This description bears no resemblance to mental treatment under psychiatry today. Psychiatry does not produce mental health, but rather mental ill health and millions of ruined lives.
At CCHR we work to help bring about an environment for mental healing that is based upon human dignity and decency. As a result of our efforts, millions have avoided the ravages of psychiatric treatment.

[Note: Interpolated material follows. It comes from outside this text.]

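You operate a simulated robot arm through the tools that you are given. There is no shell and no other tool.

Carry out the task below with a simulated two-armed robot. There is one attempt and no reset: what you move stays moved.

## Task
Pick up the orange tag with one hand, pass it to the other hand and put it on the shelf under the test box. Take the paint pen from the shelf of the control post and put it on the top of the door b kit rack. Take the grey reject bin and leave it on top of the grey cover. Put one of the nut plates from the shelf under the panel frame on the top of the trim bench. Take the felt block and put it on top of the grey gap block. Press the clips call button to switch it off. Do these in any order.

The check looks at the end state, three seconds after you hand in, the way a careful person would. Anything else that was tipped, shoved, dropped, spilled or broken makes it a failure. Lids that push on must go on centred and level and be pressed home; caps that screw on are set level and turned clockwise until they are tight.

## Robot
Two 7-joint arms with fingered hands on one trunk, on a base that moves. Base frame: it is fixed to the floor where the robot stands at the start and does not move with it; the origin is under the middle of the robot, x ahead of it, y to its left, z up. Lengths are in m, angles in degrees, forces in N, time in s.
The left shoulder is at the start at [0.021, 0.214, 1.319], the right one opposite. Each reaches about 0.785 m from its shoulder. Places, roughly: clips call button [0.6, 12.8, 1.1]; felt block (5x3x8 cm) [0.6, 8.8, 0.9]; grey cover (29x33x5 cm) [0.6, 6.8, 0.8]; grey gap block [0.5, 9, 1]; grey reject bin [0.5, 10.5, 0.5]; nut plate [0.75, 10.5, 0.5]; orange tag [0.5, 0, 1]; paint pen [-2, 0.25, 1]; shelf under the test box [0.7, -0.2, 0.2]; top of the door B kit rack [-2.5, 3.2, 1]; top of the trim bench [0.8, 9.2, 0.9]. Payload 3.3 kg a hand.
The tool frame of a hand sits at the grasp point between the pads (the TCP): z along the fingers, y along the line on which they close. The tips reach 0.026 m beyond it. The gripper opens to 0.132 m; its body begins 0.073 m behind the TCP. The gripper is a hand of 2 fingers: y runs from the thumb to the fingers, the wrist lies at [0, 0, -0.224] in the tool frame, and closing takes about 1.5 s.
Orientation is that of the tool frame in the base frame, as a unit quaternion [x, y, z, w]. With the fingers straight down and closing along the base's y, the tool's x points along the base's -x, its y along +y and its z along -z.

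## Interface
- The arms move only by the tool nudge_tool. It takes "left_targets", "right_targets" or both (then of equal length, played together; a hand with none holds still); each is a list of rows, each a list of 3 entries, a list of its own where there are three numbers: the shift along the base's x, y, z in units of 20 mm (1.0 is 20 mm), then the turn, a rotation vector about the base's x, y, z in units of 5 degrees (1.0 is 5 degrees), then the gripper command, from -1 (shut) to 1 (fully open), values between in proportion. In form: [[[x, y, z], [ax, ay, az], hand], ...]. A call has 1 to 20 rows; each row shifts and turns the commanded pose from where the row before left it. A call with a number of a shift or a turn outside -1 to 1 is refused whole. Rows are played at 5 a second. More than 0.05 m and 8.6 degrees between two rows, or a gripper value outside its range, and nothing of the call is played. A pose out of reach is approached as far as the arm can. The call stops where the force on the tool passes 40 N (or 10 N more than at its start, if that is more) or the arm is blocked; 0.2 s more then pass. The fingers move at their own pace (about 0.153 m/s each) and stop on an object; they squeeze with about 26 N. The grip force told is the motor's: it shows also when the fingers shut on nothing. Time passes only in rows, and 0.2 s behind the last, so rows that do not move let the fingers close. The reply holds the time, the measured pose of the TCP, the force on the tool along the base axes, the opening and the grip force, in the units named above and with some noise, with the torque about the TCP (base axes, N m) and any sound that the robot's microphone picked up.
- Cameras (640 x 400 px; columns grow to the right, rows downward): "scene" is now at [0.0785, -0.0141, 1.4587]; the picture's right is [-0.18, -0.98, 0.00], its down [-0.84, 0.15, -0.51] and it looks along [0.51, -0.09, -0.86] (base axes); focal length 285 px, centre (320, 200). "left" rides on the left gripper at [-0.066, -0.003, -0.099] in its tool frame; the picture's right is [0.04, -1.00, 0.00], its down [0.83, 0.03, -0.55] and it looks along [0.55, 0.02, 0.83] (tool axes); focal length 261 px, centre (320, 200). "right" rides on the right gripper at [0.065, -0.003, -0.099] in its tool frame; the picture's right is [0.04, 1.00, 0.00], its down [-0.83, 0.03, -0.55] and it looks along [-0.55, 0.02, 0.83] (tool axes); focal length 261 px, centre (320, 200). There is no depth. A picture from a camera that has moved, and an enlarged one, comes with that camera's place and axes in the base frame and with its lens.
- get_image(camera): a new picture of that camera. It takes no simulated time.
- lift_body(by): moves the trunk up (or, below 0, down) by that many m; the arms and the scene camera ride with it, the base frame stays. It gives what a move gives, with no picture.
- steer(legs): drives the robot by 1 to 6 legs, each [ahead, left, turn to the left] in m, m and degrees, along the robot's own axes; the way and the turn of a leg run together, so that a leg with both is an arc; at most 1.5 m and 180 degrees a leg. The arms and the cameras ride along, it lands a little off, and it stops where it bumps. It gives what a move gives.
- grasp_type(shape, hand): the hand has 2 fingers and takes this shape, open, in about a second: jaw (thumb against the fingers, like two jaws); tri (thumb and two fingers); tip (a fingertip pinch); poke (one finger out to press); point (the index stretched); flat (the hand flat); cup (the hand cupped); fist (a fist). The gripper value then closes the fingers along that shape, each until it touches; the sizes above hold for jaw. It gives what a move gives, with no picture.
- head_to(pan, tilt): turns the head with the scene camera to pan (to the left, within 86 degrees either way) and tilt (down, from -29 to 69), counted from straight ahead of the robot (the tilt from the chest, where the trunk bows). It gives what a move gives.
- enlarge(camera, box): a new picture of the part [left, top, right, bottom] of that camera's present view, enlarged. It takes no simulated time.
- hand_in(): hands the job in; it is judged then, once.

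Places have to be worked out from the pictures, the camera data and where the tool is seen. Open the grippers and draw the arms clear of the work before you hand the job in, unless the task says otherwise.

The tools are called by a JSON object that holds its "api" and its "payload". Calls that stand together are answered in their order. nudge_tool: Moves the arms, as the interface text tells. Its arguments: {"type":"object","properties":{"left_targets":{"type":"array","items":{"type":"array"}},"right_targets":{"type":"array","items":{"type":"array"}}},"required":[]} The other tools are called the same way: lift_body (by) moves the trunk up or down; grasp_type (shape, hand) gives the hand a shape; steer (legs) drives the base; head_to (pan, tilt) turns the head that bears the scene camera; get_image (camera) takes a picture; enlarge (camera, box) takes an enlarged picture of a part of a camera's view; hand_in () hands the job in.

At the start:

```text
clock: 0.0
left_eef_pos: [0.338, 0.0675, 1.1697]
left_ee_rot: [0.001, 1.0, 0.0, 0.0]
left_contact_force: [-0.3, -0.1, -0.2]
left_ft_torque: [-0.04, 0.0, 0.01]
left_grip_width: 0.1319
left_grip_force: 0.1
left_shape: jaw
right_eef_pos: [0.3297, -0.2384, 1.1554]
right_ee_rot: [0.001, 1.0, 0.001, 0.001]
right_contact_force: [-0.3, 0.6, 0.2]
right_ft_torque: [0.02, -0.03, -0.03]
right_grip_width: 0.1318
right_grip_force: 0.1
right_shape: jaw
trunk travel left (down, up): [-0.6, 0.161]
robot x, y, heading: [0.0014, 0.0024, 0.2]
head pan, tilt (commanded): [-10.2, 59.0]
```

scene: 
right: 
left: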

We welcome you to our website and hope you will avail yourself of this opportunity to better guarantee the future for your loved ones, your friends and yourself.
Sincerely,
Jan Eastgate
President
Citizens Commission on
Human Rights International
Jan Eastgate has investigated psychiatric abuses for more than thirty years. Politicians, lawyers, psychologists and civil rights workers have described her as a “tireless campaigner” and a person of “enormous determination and courage who has performed remarkable work.” In her native Australia, Ms. Eastgate helped achieve a Royal Commission (highest level of government inquiry) into deep sleep treatment, a lethal psychiatric practice involving a heavy drug cocktail and electroshock. The government banned this practice and compensated hundreds of patients. Based in Los Angeles at CCHR’s international headquarters for more than fifteen years, Ms. Eastgate has personally conducted investigations into and inspections of psychiatric facilities and conditions in the Czech Republic, Denmark, Greece, Germany, New Zealand, South Africa, Russia and the United States.